Let’s be clear: despite the heroism and sacrifice Red Cross colleagues have shown in the past, help would be beyond reach. And what we cannot prepare for, we must prevent.  

With respect to damage, we can point out that any of these so called ‘tactical’ nuclear weapons (10 and 100 kilotons) are likely to be as, or more, damaging than the bomb dropped on Hiroshima in 1945 (15 kilotons). There, our Red Cross colleagues worked in near impossible conditions to try to help the wounded and sick. Frans Bilfinger was the first representative of the International Committee of the Red Cross (ICRC) to reach Hiroshima. “The centre of the city was sort of a white patch, flattened and smooth like the palm of a hand,” he wrote. “Nothing remained. The slightest trace of houses seemed to have disappeared.” 

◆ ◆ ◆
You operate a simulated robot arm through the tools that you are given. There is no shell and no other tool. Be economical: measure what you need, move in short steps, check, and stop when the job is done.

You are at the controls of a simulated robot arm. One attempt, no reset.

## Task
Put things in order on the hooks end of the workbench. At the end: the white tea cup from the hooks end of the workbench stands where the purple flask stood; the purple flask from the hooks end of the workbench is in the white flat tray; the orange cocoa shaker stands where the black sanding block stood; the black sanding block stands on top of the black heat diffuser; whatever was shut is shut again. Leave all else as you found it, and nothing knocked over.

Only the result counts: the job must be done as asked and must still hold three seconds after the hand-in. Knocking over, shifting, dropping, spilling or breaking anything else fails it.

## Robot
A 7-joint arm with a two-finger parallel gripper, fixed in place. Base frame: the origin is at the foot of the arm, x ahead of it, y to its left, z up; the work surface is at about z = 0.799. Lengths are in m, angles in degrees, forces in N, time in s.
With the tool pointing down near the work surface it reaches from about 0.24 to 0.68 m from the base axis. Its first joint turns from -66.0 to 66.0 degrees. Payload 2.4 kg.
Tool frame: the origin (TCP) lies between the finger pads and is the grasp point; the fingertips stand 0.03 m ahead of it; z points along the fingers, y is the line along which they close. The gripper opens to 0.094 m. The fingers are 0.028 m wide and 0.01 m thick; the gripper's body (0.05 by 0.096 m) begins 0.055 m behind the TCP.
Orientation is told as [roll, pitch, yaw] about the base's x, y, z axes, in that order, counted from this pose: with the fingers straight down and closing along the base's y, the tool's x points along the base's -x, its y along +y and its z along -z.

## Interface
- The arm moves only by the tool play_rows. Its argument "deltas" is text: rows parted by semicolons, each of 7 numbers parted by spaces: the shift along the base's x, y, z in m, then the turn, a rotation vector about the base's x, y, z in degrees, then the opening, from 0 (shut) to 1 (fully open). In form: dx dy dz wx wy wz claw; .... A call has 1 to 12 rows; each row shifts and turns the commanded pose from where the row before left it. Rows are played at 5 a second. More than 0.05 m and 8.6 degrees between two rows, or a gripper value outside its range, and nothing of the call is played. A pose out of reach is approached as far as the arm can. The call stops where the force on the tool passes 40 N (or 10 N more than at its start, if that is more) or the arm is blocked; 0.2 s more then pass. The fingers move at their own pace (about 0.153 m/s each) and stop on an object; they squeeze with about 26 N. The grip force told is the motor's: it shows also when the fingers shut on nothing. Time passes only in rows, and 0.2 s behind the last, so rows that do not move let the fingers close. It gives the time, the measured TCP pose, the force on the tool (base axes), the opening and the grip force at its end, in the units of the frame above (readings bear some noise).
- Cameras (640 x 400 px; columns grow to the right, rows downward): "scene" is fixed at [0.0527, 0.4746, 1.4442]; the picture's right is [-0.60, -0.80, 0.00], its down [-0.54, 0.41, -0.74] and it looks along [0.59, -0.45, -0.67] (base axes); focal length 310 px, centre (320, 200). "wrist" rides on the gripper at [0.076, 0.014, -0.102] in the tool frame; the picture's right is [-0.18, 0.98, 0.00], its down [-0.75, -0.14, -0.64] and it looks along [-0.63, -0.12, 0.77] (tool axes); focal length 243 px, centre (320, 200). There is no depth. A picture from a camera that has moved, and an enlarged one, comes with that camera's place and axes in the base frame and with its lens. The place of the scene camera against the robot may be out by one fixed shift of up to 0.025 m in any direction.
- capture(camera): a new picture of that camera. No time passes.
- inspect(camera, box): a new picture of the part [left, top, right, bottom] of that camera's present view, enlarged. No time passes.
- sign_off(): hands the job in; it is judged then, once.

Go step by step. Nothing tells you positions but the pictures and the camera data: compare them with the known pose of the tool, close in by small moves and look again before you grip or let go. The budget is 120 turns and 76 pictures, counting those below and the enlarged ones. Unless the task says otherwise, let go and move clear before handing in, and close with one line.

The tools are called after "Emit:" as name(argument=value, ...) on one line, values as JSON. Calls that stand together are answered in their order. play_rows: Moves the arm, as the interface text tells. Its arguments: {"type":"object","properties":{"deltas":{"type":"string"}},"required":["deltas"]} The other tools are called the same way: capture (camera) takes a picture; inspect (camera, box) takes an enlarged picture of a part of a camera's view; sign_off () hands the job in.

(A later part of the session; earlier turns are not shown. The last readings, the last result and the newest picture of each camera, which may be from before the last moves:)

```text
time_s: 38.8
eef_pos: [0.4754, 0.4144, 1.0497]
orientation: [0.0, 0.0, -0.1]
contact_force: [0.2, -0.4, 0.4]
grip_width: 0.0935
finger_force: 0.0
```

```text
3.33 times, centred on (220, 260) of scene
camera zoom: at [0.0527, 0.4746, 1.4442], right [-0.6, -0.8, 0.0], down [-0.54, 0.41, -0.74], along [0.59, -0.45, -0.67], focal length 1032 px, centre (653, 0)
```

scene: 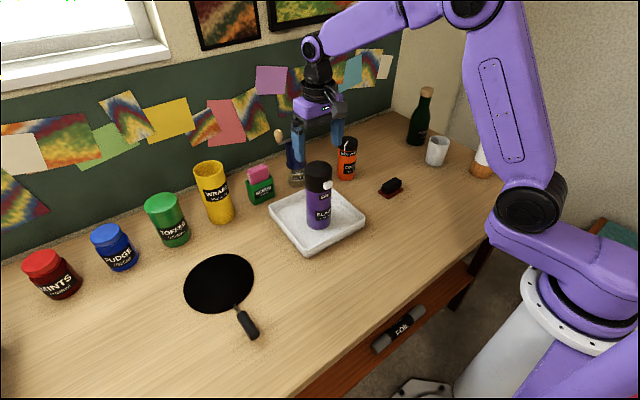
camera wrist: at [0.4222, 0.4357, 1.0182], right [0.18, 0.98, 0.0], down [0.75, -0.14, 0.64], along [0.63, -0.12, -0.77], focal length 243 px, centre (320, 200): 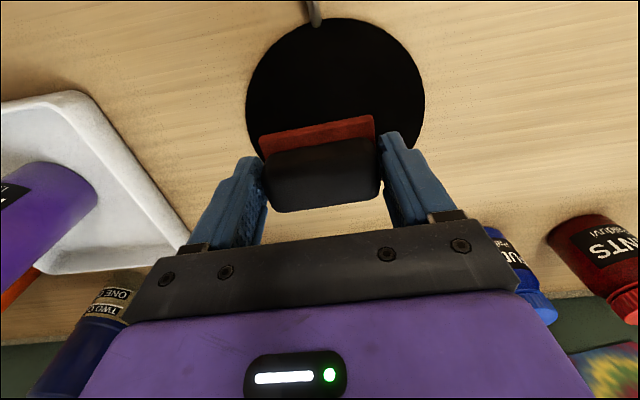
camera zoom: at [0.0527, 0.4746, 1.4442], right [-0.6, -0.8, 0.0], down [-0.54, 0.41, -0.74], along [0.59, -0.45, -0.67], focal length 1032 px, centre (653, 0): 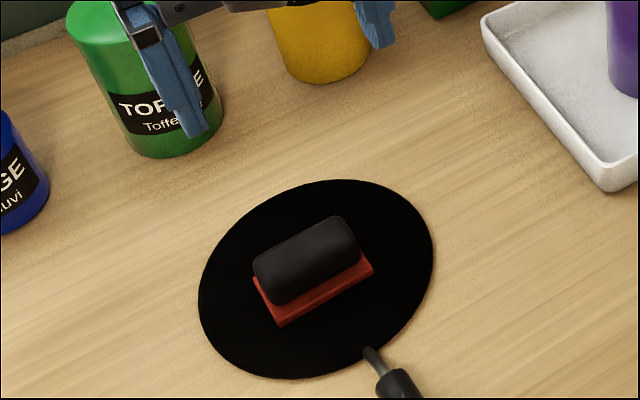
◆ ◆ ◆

During that same year the International Committee of the Red Cross made their first appeal to states to ban nuclear weapons. Nearly eight decades on, our colleagues in Japanese Red Cross Hospitals have continued to treat, annually, thousands of victims of cancers caused by radiation exposure. To this day, no city can prepare for an atomic bomb, and no nation can effectively respond to one. Thousands and even millions of civilians would be killed and injured. 

New Zealand has long taken an active role in strengthening and developing international law against the development and use of these weapons. Two important, and complementary international treaties exist to limit proliferation of nuclear weapons, and lead to disarmament. They are the Treaty on the Non-Proliferation of Nuclear Weapons (NPT) and the Treaty on the Prohibition of Nuclear Weapons (TPNW).   

We all know how events that were once unthinkable can become commonplace (a pandemic, anyone?). We adjust. While this adjustment can be a part of our survival mechanisms, in the case of nuclear weapons, we should resist it. There are more than 13,000 nuclear weapons in the world, many on ‘hair trigger’ alert status, ready to be launched at a few moments notice. The risk that nuclear weapons may be used again is growing to alarming levels. As António Guterres, the Secretary-General of the United Nations told the NPT meeting last month, ‘so far, we have been lucky. But luck is not a strategy.’  

Any use of nuclear weapons must remain unthinkable. We should, instead, choose the other paths that are open to us.